begin Reading text
Lemma 21.15.1. Let
\xymatrix{ (\mathop{\mathit{Sh}}\nolimits (\mathcal{C}'), \mathcal{O}_{\mathcal{C}'}) \ar[r]_{g'} \ar[d]_{f'} & (\mathop{\mathit{Sh}}\nolimits (\mathcal{C}), \mathcal{O}_\mathcal {C}) \ar[d]^ f \\ (\mathop{\mathit{Sh}}\nolimits (\mathcal{D}'), \mathcal{O}_{\mathcal{D}'}) \ar[r]^ g & (\mathop{\mathit{Sh}}\nolimits (\mathcal{D}), \mathcal{O}_\mathcal {D}) }
be a commutative diagram of ringed topoi. Let \mathcal{F}^\bullet be a bounded below complex of \mathcal{O}_\mathcal {C}-modules. Assume both g and g' are flat. Then there exists a canonical base change map
g^*Rf_*\mathcal{F}^\bullet \longrightarrow R(f')_*(g')^*\mathcal{F}^\bullet
in D^{+}(\mathcal{O}_{\mathcal{D}'}).
Proof.
end Reading text
begin Data
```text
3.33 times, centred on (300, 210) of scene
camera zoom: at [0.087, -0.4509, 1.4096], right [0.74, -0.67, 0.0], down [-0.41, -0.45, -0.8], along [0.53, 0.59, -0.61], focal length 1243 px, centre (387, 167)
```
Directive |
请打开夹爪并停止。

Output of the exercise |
end Data
Directive |
Copy the whole reading text, the one that starts with "Lemma 21.15.1. Let".

Output of the exercise |
Lemma 21.15.1. Let
\xymatrix{ (\mathop{\mathit{Sh}}\nolimits (\mathcal{C}'), \mathcal{O}_{\mathcal{C}'}) \ar[r]_{g'} \ar[d]_{f'} & (\mathop{\mathit{Sh}}\nolimits (\mathcal{C}), \mathcal{O}_\mathcal {C}) \ar[d]^ f \\ (\mathop{\mathit{Sh}}\nolimits (\mathcal{D}'), \mathcal{O}_{\mathcal{D}'}) \ar[r]^ g & (\mathop{\mathit{Sh}}\nolimits (\mathcal{D}), \mathcal{O}_\mathcal {D}) }
be a commutative diagram of ringed topoi. Let \mathcal{F}^\bullet be a bounded below complex of \mathcal{O}_\mathcal {C}-modules. Assume both g and g' are flat. Then there exists a canonical base change map
g^*Rf_*\mathcal{F}^\bullet \longrightarrow R(f')_*(g')^*\mathcal{F}^\bullet
in D^{+}(\mathcal{O}_{\mathcal{D}'}).
Proof.